Now Reeder can be pretty basic- and restaurants are usually prepared for children- I do believe we were never at a place that didn't have macaroni and cheese or grilled cheese or meatballs or chicken fingers- they do know the way to a two year old heart! There actually was some of this macaroni that made it to Reeder's heart. She did do a job on it and in short order. As you can see Marianne doesn't often feed her so we had to make up for it here in San Fran.

Using a fork- rather than fingers- slows the process a bit- But there is enthusiasm all along! (Notice most of what she orders are macaroni and cheese!- Definitely just like her Aunt Boo!)

But not to be discouraged- she was ready for the chop sticks! Even more amazing was that she was eating- Grama's favorite at Pacific Catch- grilled eel on a rice bowl.

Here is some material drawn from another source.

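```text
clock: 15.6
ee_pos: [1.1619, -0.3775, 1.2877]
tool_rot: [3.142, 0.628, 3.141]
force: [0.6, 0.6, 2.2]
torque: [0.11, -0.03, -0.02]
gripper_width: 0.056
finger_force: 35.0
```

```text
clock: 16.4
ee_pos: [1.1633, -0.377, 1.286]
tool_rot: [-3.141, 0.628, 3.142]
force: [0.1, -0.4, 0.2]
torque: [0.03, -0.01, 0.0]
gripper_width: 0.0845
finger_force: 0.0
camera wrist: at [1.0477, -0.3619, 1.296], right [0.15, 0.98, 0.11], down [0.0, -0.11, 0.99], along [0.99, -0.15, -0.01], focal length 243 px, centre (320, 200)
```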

As for Hayes- well he eats anyplace- anytime he get hungry! Though not much variety!

On the trail in Muir Woods or in the park while Reeder fed the ducks, whenever we stopped to eat, at fairly upscale restaurants, at the Discovery Center at Ft. Baker, and just about everywhere else we went. The boy doesn't have variety, but he does eat often. He is ready to dig into grown-up food as soon as his 6 months probation is up. Every time we ate he looked at and grabbed at our food, until he just gave up and went back to Mom's two course meal.

And of course we had BALLGAME FOOD! Max just loves to see how much mustard I can get on my face and clothes at a ball game.

And did I mention that Ghirardelli Chocolate Sundaes at the Ballgame! And this I might add is above and beyond! I will miss these Sundaes when I return to Cincy- and the Reds! (Since both Giants and Reds have a propensity for losing the game won't be very different whether I am in Cincy or San Fran!). Baseball games are specifically designed for eating hot dogs, peanuts, and drinks. But in San Francisco, these poor fans need their usual fare that is above and beyond the normal, but then again this is San Francisco, and exactly what is normal here is still undetermined- think there is no normal here.

And Don introduced Reeder to the Shirley Temple!

So now we are the proud owners of a bottle of cherries and Grenadine- just waiting for a visitor with a passion for Shirley Temples! I bet I'll even be able to find a supply of little umbrellas somewhere in China Town.

And Reeder is a BIG HELP in the kitchen!

And we made a trip to a new ice cream parlor! She does like ice cream, but just couldn't decide which she liked best of the three different kinds we bought. A solution to that dilemma was to just eat all of them. Once again, poor Hayes just watched and hoped.

Good to the last drop!

PS: Kelly asked if I made marshmallows because homemade are better- or rather because of the experience. Well- I'm not sure how they fall out on the taste test- they are definitely different- denser- sweeter... But I do believe it is the experience- and just the fact they are homemade. I'll do them again. In fact- I'm going to do them when Amber comes for Christmas- I want her to have homemade marshmallows in her hot chocolate this Christmas.